Now, I'm actually getting weary of enumerating ways in which modern novels suck. (I'm not going to touch the new Dan Brown with a ten-foot pole, sorry, I actually read the Da Vinci Code all the way through and so have completed that homework.) But I think I can tackle this one in a short paragraph: there isn't any subject that Moore doesn't throw in to this novel for maximum effect. We have, just to name a few: 1. a young woman, Tassie Keltjin's, coming of age, in a college city and away from her rural Wisconsin farm upbringing; 2. her mother is a Jewish woman stuck on the farm who seems vaguely unhappy with her lot; 3. Tassie goes to work for an older woman in her college town as a nanny; 4. The child she's nannying is a biracial girl that the older woman has adopted; 5. She falls in love and has a tempestuous physical love affair with a man named Reynaldo; 6. Oh yeah, the events of 9/11; 7. She deals with racism on the street when people yell at her and the biracial child; 8. The marriage of the couple for whom she nannies is falling apart; 9. her younger brother signs up for the military and gets shipped out--guess what happens; and 10. the woman for whom she nannies has a secret past that means she can't handle life with her new adopted daughter.

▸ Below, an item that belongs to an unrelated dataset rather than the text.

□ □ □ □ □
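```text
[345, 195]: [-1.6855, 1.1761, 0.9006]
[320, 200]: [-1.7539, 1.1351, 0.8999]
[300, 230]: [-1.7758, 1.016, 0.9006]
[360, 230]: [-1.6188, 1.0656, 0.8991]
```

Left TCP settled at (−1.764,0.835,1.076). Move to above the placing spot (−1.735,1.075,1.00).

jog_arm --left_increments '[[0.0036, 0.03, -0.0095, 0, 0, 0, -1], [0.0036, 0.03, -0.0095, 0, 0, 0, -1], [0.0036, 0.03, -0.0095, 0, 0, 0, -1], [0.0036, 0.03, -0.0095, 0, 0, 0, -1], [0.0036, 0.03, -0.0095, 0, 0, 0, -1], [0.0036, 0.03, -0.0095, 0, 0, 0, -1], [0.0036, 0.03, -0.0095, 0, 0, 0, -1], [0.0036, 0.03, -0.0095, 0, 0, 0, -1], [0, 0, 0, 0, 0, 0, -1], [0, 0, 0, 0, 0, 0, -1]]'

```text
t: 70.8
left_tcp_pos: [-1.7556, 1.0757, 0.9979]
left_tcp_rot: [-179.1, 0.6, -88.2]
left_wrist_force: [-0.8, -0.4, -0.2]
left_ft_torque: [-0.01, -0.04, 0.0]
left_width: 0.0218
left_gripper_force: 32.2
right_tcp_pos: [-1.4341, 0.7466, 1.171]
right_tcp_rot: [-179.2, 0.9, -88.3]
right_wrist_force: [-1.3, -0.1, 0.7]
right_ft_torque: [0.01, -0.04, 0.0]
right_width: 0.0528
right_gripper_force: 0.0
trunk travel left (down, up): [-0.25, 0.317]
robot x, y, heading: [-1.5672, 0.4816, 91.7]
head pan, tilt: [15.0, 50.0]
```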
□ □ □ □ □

And somehow? With all that? I was so bored I kept falling asleep, and I never could remember if the main character's name was Tessie or Tassie. Those don't seem like good signs.

Thank you, Lorrie Moore.*** I am officially off fiction until further notice.

*I went to journalism school, people, and if there's one thing you learn, it's that you must at all costs act like you are objective, even when we all know that's impossible.

**The second thing you learn in journalism school is to put a human face on your stories and never, never to sound too elite; hence, "folks." Don't knock it. It got George W. Bush elected twice, and he didn't even have to go to j-school to learn it.

***Moore also didn't have the balls just to set the book in Madison, Wisconsin, although there's some pretty clear references to the city. (Other reviewers have pointed out her "isn't it so cute?" attitude toward Madison in interviews like this one, as well.) Okay. The next time you have your characters visiting a sex supply store in a fictional city, Ms. Moore, at least don't give it the same name as the most well-known erotica shop in the city you're NOT setting your novel in.

This just in: It hurts me to disagree with Bookslut, but I don't think I can agree with Amy Hanridge's review of this book. At one point she even compares Moore to Carol Shields, which also hurts me. It's like comparing Jodi Picoult favorably with Anne Tyler. Yikes. Do yourself a favor; skip this book and read anything by Carol Shields instead.